------ Text to read

Letters across the ocean

Pureza Ramiro Pacis - The Philippine Star

MANILA, Philippines - You love to read? You love to write? You like a book you can read in one sitting? You like something charming, sweet and delightful? Go get yourself 84, Charing Cross Road. It will make you fall in love all over again!”

Thus said the lady sitting  beside me at the Narita Airport during my six-hour layover on my way to Chicago to visit my daughter Maripaz, a nurse.

While I slept our downtime away, she was reading. And as she closed her book, she was wiping a tear!

“Must be a good book, eh?” I asked her, trying to be cordial.  

“A real gem! One of my all-time favorites. One of the best, if not the best I’ve read for years,” she answered. “It’s a  nostalgic book, reminding one of a time when the thought of love and friendship blossoming over talk of books didn’t seem precious.”

Helene Hanff, a freelance  New York correspondent, strikes up a long-distance relationship with used-book dealer Frank Doel, together with staff of Mark & Co. of London, lasting for 20 years.

“It’s not fiction. It’s real. Thinking about it with modern contexts in mind makes the story almost impossible, but there it is. The bookshop that once stood at 84, Charing Cross Road and those letters are a testament to their friendship.

“Re-reading this treasury of collected letters makes me think that perhaps we’ve lost more than just an outmoded form of contact: letter-writing .Thanks to carbon paper, their timeless correspondence was preserved.

“Easy read. It’s that quick (95 pages). It’s also perfect when I have just a couple of hours to devote to a book.”

Whereupon I vowed  to get a copy for myself, as soon as we get to our destination.  

I love reading. I was introduced to the love of books many years ago as a child. Our English teacher Dolores Borja, fresh from UP, made us submit one book report a month, to earn points to up our grades. It was like a game and I remember loving it. The alumni would donate volumes of encyclopedia  as well as fiction and non-fiction books.

That’s how we met Robinson Crusoe, Little Women, Silas Marner, The Scarlett Letter, Ivanhoe, Knights of the Round Table, and the like. In my day, books were still books!            

I will always be grateful for that training. In college, we used the library to the max. After classes, my dorm mates and I would take early dinner at the cafeteria, stay at the university library up to 10, then back to barracks to socialize with other friends.

Further, we explored as far as the USIS (United States Information Service and the provincial library in Laoag (eight kilometers from our hometown Vintar) during our semestral breaks.     

However, if we wanted our textbooks for our own, we  braved the second-book flea markets along Recto Avenue. If we could not find what we were looking for, there was the good ol’ National Book Store , as well as Alemar’s. If at all, we could easily write the Ramos and Marzan families as to when the textbooks would be available.

I love writing, too. In high school I had many pen pals within and outside our province. It was my brother Rolly (Ramiro) who had an American pen pal named Penny June Michaelis. After college, he was sent to the US in connection with his Sunburst magazine (l965), and he made it a point to meet her in Kansas. Two years older, he was a wider reader than I was. He was the writer in the family, was editor of Letranite News during his time. He would have loved Charing Cross Road but he went too soon.

Our librarian, Tata Priscilo, would display the letters in the cupboard for everybody to see, and I obviously had the most. Oh, I just love the smell of a real letter posted in the mail. I am someone who loves writing and receiving letters. It was my way of honing my language skills and I liked it when my friends would point out that I needed to be more precise — to express myself in clearer terms; or, for heaven’s sake, to write more legibly.

------------

## Problem 1
Write out the text to read from "That’s how we" to "our semestral breaks.", both included.
## Problem 2
Produce the text that comes next in the text to read.

------ Material provided

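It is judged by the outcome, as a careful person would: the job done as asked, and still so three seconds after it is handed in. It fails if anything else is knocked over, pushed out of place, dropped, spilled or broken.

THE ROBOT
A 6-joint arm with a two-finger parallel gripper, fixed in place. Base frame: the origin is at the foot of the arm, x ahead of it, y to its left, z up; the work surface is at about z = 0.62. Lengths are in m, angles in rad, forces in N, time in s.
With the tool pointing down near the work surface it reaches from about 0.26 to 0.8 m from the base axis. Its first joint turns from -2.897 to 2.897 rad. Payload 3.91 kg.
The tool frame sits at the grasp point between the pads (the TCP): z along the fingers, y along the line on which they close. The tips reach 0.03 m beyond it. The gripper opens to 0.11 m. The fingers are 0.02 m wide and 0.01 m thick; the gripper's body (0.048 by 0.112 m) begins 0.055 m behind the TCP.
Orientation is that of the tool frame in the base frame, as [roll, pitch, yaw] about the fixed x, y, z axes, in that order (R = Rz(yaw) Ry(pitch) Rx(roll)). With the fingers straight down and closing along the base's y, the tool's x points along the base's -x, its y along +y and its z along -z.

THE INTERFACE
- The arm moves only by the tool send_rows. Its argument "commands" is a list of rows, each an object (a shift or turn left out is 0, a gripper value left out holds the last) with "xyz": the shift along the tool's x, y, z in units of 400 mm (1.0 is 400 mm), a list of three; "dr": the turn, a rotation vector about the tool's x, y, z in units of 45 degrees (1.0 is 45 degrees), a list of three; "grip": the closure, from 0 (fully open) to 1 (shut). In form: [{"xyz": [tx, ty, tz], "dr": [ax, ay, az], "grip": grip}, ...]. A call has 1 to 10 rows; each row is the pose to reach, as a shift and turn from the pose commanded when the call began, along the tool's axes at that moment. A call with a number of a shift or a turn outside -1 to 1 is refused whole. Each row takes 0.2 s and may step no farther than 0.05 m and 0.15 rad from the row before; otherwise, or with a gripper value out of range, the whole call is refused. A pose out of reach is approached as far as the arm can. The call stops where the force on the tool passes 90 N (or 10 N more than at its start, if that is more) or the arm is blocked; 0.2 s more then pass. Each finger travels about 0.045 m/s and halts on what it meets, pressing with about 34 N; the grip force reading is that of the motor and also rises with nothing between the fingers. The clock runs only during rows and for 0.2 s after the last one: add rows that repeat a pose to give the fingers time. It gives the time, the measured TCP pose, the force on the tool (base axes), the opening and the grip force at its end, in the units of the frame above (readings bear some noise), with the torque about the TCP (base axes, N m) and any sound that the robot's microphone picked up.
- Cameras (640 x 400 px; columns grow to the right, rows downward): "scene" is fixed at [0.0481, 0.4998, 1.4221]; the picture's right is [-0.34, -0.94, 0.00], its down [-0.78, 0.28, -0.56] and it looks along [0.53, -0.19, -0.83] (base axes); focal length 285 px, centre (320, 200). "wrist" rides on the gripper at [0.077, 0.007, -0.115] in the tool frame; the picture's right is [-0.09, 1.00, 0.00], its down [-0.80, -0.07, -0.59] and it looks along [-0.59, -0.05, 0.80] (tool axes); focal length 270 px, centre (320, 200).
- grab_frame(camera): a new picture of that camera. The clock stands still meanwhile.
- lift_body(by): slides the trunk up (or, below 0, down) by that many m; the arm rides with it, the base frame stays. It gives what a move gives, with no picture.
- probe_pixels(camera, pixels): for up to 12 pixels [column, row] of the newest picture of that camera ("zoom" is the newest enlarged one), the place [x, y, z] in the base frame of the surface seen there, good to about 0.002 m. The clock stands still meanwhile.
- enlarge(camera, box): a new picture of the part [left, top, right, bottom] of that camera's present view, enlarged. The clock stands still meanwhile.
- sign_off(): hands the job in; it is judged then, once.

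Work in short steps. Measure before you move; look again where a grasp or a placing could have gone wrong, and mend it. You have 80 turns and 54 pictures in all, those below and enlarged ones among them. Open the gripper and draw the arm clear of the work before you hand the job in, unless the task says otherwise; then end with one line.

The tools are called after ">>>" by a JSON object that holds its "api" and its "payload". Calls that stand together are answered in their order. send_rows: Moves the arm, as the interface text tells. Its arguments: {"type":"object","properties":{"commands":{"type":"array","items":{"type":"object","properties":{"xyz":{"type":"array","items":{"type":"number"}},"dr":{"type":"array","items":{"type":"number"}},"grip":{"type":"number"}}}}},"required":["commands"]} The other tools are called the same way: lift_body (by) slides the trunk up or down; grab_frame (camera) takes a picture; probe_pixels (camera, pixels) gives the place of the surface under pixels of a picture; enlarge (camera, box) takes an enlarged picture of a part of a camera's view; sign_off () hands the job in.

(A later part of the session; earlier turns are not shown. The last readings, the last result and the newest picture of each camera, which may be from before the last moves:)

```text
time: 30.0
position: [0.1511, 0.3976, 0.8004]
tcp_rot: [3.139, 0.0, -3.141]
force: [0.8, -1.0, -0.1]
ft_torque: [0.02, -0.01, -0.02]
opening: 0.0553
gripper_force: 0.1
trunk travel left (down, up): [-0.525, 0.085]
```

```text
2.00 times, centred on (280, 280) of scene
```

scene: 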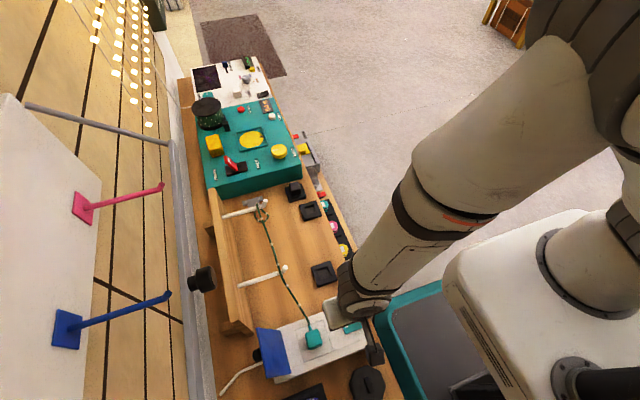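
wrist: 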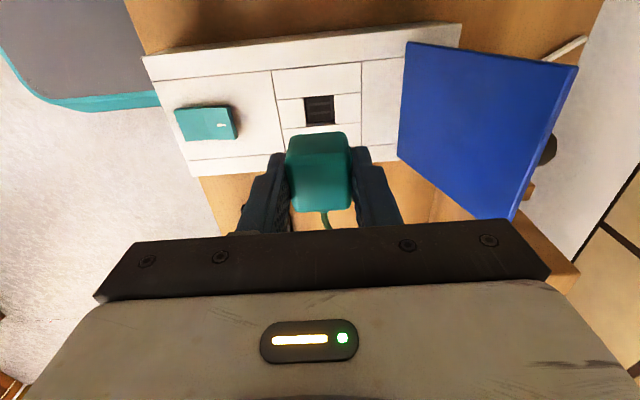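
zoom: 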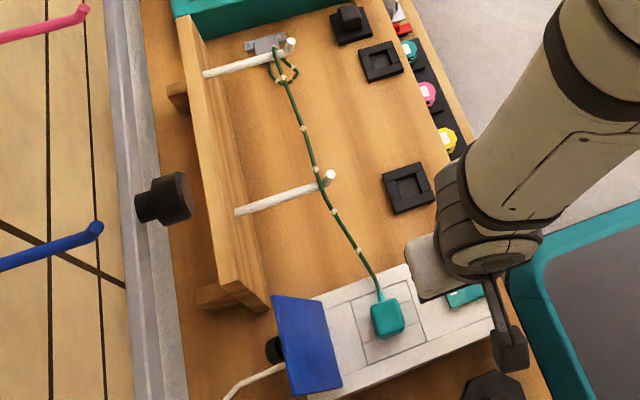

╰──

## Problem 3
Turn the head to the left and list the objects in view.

------------

## Task result 1
That’s how we met Robinson Crusoe, Little Women, Silas Marner, The Scarlett Letter, Ivanhoe, Knights of the Round Table, and the like. In my day, books were still books!            

I will always be grateful for that training. In college, we used the library to the max. After classes, my dorm mates and I would take early dinner at the cafeteria, stay at the university library up to 10, then back to barracks to socialize with other friends.

Further, we explored as far as the USIS (United States Information Service and the provincial library in Laoag (eight kilometers from our hometown Vintar) during our semestral breaks.

## Task result 2
So many years later, some of my friends have gone abroad, others to the great beyond but a few I still communicate with to this day, on Facebook. In fact, one of them has just come home for good, retired from military service in the States, with the second wife, and I still have to see him in person, after 55 years!

 While I don’t have anything against social media, I believe that there is something more beautiful about letter correspondence (you know, the kind that requires a stamp, not an Internet connection) that binds people in a very personal way, the stuff that seals friendships, even though people are separated by an ocean and never officially meet — or see each other for the first time decades later.

To the Barnes and Noble in downtown Chicago our daughter took us for the book of my dreams. “Now, all you want, Mommy dearest,” she was saying, as her dad and I oohed and aahed at the meticulously arranged bookstore. In one corner, we sipped our coffee away as we leafed through the brochures.

According to her, with the advent of e-book, and iPads, some other bookshops, like Borders, have either downsized their personnel, reduced their floor areas or stopped operations entirely. How sad!

How the landscape of books has changed! Sooner or later the electronic media may take over the publishing industry completely and we would henceforth have no permanent records of most of our written communication, God forbid. Let’s just  hope it won’t happen in this lifetime.

Nevertheless, though everybody else has taken to Kindles and Nooks, still there’s nothing like an honest-to-goodness hardbound or paperback to keep you company, like my co-passenger in Narita. There’s hope for the world, after all!

Meantime, I found my dream book, the first ever that I bought in these  United  States of America!

84, Charing Cross Road is a story of friendship retold through a series of letters written between 1949 and 1968. It all began with a letter inquiring about second-hand books, written by Helene Hanff in New York and posted to a bookshop in London.

As Helene’s lively and witty letters are responded to by typically prim and reserved Frank Doel, bookseller at Mark & Co., she would request him to send her various copies of books (classics). From then, while they would converse via mail showing the cultural differences between the UK and the US, as well as reflecting the wartime atmosphere in London, the letters developed more personal touches.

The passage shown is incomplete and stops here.